Work instructions: Determine how many lines of this material contain "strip". Give only the number.

Records for this exercise:

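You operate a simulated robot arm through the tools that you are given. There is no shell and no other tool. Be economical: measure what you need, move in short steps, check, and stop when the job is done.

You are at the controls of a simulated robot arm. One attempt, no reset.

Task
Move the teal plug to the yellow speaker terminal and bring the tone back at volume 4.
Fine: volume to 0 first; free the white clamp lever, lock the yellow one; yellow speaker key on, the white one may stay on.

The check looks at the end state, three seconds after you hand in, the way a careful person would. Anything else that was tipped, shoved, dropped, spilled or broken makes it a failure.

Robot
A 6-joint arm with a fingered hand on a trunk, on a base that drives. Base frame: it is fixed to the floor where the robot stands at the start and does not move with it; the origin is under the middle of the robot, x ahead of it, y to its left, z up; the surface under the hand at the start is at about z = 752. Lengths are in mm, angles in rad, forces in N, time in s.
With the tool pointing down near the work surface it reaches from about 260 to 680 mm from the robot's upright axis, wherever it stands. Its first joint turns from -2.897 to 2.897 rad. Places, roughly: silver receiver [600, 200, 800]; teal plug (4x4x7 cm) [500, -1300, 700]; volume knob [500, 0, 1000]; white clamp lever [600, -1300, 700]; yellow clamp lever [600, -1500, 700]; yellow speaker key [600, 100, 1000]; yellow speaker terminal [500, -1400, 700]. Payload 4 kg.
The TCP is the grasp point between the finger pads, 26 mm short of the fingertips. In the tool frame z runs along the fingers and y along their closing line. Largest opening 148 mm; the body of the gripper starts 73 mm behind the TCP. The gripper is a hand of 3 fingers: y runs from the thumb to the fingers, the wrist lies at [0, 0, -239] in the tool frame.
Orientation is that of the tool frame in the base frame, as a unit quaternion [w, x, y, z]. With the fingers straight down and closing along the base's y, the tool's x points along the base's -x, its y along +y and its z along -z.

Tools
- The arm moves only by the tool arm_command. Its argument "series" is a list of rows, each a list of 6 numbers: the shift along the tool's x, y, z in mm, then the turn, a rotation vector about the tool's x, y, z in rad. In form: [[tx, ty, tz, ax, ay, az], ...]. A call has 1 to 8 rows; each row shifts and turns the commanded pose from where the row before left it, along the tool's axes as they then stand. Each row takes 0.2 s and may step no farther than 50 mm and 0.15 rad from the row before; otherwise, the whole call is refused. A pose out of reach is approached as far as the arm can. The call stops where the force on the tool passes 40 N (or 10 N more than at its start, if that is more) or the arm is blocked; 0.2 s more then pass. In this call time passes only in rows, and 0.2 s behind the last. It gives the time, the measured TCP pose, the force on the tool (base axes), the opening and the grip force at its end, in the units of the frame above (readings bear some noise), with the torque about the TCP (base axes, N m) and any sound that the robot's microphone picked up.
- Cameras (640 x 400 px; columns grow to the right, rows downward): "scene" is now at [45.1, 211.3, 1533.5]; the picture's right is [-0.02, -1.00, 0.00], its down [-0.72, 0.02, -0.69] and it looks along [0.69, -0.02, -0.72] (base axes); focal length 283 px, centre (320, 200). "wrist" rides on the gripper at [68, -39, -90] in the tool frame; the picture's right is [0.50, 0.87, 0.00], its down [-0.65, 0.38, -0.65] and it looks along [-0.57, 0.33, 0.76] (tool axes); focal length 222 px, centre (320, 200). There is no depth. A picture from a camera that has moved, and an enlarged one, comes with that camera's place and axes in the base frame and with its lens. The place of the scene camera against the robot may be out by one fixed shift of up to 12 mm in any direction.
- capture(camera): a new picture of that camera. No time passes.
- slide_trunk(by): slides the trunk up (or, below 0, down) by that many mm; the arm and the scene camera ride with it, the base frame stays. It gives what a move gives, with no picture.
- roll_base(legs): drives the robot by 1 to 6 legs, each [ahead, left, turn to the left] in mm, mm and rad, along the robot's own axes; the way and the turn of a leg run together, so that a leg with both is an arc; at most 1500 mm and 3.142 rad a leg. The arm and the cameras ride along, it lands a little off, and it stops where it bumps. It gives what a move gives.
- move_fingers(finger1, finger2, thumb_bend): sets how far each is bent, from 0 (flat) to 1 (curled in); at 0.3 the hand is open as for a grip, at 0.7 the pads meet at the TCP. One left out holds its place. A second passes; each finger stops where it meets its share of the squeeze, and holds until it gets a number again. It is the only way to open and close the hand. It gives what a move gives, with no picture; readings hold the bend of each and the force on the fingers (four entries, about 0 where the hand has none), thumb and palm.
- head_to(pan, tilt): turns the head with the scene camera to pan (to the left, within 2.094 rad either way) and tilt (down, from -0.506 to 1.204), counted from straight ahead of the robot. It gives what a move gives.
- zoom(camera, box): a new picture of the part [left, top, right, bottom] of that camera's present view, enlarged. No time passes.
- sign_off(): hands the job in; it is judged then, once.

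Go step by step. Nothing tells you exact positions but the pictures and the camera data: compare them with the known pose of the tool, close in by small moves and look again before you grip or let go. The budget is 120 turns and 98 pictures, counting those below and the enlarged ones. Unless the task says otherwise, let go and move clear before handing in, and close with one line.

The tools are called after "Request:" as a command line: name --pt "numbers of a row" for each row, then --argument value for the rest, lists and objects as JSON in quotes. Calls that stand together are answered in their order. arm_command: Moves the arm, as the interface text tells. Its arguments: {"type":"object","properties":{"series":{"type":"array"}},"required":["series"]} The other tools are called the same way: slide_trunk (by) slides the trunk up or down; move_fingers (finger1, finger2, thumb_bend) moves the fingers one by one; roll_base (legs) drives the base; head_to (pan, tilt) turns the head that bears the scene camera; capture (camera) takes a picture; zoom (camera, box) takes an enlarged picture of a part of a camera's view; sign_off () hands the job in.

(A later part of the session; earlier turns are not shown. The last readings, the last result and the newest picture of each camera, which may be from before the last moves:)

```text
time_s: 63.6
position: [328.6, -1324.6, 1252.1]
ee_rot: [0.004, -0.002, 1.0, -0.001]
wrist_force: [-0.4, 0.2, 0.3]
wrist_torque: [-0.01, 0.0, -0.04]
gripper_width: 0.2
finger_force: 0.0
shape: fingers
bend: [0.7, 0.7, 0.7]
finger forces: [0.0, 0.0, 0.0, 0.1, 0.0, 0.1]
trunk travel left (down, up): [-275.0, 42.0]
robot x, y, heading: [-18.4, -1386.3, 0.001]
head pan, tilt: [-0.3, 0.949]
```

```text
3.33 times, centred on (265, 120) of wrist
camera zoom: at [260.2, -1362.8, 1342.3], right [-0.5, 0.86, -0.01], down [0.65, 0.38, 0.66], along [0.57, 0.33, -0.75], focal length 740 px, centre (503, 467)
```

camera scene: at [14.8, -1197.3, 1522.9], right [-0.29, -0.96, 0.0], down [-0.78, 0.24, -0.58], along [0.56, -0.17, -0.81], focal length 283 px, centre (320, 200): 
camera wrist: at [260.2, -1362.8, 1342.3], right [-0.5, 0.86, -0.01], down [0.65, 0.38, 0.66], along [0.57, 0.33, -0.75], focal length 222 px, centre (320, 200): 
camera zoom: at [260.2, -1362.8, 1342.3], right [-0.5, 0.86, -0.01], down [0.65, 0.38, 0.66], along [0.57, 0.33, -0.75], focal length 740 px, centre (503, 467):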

* * *

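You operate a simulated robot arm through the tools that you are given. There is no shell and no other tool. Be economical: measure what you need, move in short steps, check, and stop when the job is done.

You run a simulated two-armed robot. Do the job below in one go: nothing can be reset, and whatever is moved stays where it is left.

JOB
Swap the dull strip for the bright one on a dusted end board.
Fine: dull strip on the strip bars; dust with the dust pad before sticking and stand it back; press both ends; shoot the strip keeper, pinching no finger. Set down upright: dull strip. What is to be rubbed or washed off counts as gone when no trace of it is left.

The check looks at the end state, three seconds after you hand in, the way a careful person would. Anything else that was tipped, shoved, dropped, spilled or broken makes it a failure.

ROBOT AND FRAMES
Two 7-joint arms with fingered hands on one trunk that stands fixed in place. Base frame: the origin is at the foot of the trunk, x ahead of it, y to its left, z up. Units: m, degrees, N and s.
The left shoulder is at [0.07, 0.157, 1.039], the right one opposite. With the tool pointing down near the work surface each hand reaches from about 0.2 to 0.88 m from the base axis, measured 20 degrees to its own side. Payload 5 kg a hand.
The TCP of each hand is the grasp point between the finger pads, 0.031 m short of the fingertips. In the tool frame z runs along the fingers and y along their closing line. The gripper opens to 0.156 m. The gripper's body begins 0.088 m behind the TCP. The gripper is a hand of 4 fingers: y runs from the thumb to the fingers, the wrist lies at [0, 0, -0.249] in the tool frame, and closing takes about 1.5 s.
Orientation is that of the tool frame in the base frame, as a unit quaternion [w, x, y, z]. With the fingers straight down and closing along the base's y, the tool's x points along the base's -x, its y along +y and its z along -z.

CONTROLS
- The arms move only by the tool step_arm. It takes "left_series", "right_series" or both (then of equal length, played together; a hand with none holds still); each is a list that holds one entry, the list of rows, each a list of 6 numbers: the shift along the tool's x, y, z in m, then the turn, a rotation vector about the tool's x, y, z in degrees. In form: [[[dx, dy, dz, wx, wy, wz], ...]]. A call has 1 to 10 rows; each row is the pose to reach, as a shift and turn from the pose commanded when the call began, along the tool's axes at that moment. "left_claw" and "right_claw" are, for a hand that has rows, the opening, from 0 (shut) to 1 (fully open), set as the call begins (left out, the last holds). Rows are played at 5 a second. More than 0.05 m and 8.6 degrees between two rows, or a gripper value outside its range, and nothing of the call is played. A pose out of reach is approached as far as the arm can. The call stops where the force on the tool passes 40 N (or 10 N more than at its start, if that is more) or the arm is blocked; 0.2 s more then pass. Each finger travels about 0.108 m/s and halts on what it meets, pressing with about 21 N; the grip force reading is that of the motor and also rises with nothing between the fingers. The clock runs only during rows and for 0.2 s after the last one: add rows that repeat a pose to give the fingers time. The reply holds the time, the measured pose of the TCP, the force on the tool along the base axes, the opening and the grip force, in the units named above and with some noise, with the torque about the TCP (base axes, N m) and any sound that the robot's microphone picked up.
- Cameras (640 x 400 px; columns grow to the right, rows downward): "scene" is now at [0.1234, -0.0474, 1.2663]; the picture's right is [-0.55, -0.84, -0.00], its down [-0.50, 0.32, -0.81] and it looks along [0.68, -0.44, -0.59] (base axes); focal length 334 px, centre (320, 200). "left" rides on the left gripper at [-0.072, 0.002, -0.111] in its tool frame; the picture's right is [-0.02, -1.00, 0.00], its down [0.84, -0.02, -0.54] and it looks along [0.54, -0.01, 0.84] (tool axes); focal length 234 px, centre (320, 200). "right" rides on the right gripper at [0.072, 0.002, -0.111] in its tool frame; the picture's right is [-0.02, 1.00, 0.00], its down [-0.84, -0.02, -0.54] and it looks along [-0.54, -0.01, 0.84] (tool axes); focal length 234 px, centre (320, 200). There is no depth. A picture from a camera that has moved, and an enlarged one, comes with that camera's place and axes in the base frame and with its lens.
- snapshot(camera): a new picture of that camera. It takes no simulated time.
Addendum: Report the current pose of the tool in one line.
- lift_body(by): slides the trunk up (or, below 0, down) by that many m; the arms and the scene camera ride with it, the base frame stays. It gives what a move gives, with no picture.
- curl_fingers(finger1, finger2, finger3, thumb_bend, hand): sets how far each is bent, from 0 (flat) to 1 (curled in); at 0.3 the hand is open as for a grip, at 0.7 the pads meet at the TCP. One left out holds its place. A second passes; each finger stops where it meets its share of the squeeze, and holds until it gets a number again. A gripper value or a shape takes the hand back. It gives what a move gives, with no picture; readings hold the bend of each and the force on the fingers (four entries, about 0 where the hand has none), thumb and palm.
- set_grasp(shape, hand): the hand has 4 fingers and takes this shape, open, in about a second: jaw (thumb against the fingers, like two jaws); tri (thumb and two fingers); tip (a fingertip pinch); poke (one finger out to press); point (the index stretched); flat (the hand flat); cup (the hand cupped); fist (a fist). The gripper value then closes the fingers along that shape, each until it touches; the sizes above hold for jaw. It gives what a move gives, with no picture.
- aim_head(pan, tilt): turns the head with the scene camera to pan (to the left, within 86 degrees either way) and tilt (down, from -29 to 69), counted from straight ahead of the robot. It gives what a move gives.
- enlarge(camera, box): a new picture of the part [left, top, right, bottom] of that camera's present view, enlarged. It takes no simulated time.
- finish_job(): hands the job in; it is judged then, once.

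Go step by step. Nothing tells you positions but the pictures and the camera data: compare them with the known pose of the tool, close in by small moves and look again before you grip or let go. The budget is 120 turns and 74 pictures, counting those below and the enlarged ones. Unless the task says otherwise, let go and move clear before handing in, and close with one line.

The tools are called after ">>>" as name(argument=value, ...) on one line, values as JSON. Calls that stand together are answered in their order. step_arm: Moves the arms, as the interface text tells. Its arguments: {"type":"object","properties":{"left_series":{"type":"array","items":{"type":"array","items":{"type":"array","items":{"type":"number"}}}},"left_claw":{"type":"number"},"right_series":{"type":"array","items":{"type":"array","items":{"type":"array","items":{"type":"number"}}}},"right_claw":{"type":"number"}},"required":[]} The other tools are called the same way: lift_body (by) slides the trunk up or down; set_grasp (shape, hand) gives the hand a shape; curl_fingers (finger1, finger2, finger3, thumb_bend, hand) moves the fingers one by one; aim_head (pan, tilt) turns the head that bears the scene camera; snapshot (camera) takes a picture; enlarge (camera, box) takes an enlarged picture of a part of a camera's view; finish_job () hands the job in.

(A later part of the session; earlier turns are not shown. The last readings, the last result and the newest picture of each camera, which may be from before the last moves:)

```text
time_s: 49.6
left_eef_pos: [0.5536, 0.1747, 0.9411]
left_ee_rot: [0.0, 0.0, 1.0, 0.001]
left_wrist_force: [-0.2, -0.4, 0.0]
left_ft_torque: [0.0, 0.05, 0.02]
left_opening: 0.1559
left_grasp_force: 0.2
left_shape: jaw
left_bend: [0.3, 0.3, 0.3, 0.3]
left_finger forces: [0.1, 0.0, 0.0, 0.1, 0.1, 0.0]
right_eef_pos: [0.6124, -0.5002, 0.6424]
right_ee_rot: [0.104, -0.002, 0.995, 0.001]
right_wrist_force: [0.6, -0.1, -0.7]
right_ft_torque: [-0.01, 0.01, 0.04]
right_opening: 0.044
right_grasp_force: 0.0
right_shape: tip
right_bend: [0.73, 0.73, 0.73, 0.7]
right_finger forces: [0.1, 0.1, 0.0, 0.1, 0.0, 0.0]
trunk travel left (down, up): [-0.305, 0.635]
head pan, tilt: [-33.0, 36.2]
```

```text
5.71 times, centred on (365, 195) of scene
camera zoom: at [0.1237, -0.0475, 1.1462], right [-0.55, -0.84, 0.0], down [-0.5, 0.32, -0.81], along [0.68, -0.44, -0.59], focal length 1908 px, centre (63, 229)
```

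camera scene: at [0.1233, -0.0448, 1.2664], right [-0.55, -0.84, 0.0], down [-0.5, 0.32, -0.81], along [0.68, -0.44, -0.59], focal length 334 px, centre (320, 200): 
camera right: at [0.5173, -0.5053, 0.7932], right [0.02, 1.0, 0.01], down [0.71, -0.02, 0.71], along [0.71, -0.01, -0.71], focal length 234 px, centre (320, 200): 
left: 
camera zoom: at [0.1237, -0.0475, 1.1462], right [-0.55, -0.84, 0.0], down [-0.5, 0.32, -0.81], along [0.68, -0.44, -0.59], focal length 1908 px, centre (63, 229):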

Solution to this task: 2